WHAT IS A COOPERATIVE BUSINESS?
And how can it save small dairies?
A cooperative business model is member-owned and controlled. It is applauded for its democratic structure because each member gains one vote in big decision-making processes. Because private corporations are investor-owned, they are more often criticized for their profit-focused goals.

CASE STUDY: CABOT CHEESE
Cabot Creamery is an example of a co-op that is able to outsell and outlast corporate competitors because of their integration of various local dairies. The company has been in business for over 100 years, and works with over 800 farms in New England. Winning the World Champions Cheese Contest for several years in a row, and being the first dairy co-op to earn a B-corp Certification, Cabot proves that the cooperative model can benefit everyone involved.
WHY SHOULD SMALL DAIRIES WANT TO JOIN?
Higher Success Rate
Cooperative businesses have lower failure rates than traditional corporations and small businesses, after the first year of startup, and after 5 years in business.
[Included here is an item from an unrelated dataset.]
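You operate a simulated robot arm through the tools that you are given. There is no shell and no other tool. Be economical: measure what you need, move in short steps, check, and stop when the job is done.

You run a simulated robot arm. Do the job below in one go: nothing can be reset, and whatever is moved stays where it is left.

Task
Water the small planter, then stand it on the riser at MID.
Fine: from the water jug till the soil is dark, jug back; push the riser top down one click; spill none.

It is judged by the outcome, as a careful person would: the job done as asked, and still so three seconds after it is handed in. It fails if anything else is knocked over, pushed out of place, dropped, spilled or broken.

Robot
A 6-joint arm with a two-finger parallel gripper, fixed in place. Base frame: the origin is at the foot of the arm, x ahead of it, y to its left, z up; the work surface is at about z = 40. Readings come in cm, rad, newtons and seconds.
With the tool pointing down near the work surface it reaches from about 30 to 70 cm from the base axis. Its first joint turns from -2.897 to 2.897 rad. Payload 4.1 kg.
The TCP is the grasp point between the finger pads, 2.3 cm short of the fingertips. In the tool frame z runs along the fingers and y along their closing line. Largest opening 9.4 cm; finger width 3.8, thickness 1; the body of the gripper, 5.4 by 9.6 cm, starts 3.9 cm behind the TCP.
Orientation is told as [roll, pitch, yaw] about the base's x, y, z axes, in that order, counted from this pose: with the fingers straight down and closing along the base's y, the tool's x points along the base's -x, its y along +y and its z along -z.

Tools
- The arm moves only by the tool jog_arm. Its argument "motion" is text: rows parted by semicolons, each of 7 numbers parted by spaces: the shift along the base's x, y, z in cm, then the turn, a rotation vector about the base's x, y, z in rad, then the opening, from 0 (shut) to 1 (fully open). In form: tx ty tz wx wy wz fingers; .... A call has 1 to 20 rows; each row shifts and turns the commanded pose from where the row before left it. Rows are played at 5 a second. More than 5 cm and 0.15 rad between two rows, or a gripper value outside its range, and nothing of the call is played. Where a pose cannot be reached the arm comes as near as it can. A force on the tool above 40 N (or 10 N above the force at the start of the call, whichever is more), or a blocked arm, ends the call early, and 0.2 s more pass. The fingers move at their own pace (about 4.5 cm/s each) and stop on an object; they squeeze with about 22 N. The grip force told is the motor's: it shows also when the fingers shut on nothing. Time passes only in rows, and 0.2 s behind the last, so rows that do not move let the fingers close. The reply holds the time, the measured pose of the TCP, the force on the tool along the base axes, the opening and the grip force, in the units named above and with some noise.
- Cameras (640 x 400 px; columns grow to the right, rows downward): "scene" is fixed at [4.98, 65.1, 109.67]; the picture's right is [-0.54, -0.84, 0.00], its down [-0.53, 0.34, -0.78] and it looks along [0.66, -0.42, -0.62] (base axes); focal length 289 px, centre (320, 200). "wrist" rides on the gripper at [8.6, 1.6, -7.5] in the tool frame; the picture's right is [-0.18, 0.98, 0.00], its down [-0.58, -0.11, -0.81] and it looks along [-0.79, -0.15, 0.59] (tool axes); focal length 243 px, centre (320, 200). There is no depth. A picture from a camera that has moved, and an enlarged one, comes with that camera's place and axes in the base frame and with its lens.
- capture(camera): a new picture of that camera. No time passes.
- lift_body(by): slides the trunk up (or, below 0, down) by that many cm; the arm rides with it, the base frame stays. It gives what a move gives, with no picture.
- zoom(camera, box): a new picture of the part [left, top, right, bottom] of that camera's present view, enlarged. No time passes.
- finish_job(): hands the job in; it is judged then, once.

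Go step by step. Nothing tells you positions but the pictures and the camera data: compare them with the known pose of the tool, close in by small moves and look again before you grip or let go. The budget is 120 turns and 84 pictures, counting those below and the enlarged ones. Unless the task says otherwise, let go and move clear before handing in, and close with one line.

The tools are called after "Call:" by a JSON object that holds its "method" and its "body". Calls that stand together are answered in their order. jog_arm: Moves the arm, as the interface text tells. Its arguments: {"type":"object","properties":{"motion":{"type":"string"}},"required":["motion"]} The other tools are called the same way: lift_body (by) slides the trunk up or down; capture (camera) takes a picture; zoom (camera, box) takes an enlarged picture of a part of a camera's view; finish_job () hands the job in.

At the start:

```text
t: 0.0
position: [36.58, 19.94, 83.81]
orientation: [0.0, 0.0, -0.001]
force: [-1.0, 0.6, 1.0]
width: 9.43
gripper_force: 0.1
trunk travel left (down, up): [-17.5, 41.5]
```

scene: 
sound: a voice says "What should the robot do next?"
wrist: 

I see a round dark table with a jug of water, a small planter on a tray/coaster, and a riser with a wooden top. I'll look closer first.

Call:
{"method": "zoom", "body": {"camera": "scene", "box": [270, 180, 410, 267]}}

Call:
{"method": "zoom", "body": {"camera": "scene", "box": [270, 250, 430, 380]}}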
Stabilize Local Communities
Co-ops are able to distribute and recycle, local expertise and resources within a community, spending their capital in the same region in which it was gained. For every $1,000 spent at a food co-op, $1,606 goes to the local economy.
The Prospect of More Workers
Co-ops participate in social outreach programs and donate to charities that help communities thrive. Because six in ten millennials reported "a sense of purpose" as a reason for accepting their current job, employees would be incentivized to work at a smaller dairy involved in a co-op.